If you take this approach, they really stress how the fatigue is so different from the fatigue that you are used to. You’ll feel EMPTY when you finish, and you could just start eating…fill it up again. You haven’t created a big sympathetic response, whereas when you do a hard interval session, you feel wrecked and don’t want to eat right away. There’s a big difference, and I remember my early zone 2 rides that were truly only z2, and I’d devour food! I completely agree with this and know that the benefits of long, consistent, endurance rides are phenomenal for creating a massive endurance engine. I feel my biggest strides were made from the 75% FTP rides; not the 100% rides.
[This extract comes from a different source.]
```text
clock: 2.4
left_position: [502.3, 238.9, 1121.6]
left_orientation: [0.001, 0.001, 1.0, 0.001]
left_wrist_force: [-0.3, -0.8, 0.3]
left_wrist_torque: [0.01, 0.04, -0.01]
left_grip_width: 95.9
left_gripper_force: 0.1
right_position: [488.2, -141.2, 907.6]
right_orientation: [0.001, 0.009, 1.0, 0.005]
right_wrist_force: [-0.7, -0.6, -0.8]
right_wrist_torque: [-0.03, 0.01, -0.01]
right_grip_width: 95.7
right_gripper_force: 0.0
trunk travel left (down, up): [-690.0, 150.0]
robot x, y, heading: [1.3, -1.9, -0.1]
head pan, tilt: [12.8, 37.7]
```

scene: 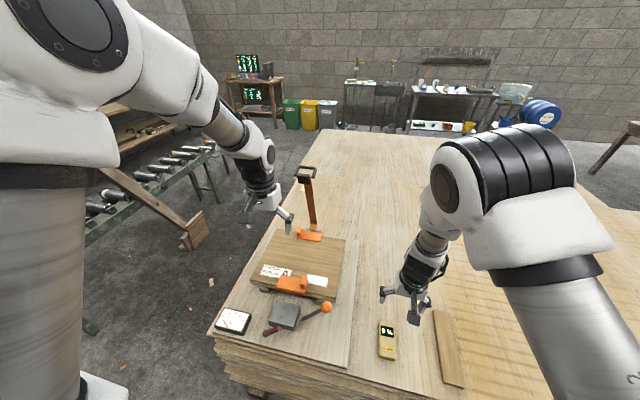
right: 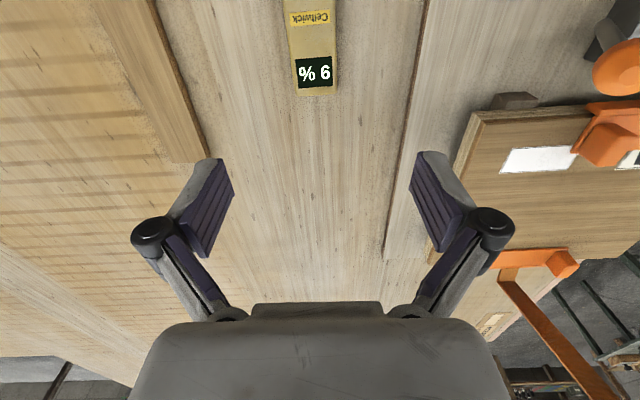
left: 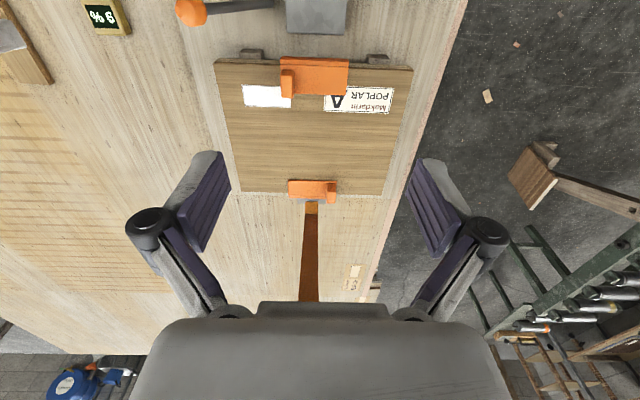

Going to exhaustion at a slow pace is something that I love doing. I’d call a slow pace 75-85% of FTP. According to the podcasters, this taps into fiber populations that include the slow twitch and activates ALL of them, including 2As and 2Bs that aren’t used to doing endurance activities. Once you totally crush them, it’s a whole new tired. Seiler states that he thinks the best Pro Tour athletes are the ones with the biggest polarized zone 1. I don’t know if that is true, but I’d love to believe it so I can keep doing tank emptying, long endurance rides.

Issue with Online Training Plans for New Cyclists in 2018

All of these training plans online and lots of new data seem to point to ways to cut corners and get physiological bumps in fitness. Seiler points out that this could simply be the nature of the lab. It’s very hard to get someone to come into a lab and ask them to “get years and years of long, slow, endurance rides under your belt and we will study you”. However, if you have people come in for gut-wrenching, all out thrash fest, you can get a quick bump and now you’ve got an “effective workout plan”. This is very American, with the saying, “No pain, no gain!” We want to make workouts more efficient: more intensity, less time, and back to normal life.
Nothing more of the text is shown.